I was astonished by this movie. I read the book afterwards and was shaken up by Simpson's story in ways I still haven't resolved.

And then there's this: watch the making of feature on the DVD. I think artists, especially movie directors, have to have a streak of terrible cruelty in them in order to do great work. Watch as Macdonald drags Simpson and Yates back to the scene of this awful tragedy, which became not a tragedy, sort of, but somehow an even worse one because of the painfully unresolved feelings of guilt and betrayal and blame and fear and, over it all, loneliness of a type we mostly can't admit to ourselves. Watch as he takes Simpson to the places of his worst nightmares, dresses him in facsimilies of his own former climbing clothes, and makes him reenact dragging himself down the mountain to use in long shots in the movie.
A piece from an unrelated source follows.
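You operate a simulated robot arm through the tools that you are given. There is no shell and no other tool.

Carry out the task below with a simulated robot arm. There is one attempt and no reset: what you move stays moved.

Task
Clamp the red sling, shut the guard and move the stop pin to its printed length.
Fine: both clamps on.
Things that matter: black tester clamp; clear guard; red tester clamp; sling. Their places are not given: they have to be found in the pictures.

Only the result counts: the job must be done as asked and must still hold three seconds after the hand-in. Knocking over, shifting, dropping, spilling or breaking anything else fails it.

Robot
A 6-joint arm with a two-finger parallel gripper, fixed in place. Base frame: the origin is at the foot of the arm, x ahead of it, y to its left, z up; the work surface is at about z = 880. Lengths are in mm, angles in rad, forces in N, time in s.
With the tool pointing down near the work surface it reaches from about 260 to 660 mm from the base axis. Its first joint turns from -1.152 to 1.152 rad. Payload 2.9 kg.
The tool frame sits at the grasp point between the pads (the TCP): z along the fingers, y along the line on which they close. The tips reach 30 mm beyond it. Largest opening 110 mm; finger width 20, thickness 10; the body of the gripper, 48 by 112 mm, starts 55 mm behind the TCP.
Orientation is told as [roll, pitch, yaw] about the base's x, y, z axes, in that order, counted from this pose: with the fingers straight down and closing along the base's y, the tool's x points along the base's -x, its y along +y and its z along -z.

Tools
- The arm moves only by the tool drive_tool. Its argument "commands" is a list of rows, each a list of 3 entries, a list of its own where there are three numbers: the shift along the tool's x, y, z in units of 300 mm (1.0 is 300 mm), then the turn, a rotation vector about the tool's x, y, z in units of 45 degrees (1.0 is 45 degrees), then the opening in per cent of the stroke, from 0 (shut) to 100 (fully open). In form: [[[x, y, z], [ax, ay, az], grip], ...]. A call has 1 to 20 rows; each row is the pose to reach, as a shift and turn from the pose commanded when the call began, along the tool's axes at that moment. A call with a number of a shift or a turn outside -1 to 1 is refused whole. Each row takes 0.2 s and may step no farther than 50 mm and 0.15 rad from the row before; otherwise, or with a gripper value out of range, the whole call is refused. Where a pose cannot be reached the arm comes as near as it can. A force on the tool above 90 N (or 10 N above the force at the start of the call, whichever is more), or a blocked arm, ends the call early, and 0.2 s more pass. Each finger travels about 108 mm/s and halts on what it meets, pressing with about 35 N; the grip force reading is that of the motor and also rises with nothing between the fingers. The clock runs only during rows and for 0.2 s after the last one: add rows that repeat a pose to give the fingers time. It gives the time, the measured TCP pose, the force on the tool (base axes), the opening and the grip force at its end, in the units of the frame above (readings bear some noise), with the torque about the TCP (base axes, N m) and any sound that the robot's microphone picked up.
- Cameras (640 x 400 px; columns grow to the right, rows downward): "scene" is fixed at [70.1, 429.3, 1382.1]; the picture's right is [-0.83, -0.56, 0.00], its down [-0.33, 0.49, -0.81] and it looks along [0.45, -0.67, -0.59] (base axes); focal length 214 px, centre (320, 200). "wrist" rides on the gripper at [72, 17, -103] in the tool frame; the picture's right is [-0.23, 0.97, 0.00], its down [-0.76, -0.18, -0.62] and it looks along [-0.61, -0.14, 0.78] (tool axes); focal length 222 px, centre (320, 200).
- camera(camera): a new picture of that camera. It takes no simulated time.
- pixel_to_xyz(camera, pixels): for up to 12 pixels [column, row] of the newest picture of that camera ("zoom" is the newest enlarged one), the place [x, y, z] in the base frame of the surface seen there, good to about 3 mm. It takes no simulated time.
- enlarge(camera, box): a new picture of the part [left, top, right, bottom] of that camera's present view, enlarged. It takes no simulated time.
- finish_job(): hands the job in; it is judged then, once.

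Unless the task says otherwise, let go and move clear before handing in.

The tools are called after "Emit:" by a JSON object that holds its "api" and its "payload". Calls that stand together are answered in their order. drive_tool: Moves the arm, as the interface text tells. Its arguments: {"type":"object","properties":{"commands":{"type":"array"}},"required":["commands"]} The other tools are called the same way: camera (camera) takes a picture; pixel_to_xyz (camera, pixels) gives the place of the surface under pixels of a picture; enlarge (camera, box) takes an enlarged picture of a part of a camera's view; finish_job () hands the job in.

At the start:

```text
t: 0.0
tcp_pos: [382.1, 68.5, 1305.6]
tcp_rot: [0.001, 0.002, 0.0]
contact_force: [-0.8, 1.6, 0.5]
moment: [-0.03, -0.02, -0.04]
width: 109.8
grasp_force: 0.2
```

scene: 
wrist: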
And then comes the best part -- he makes him do it AGAIN. And AGAIN, despite the fact that Simpson's face registers pure horror. Whatever it takes to make the movie, right, Macdonald? Right. Watch Simpson and Yates' faces as they see this place again and try to talk casually about it. Watch as they confront boogeymen they'd buried under the bed long ago. Do you feel dirty yet?

Watch as Lear cradles the body of Cordelia.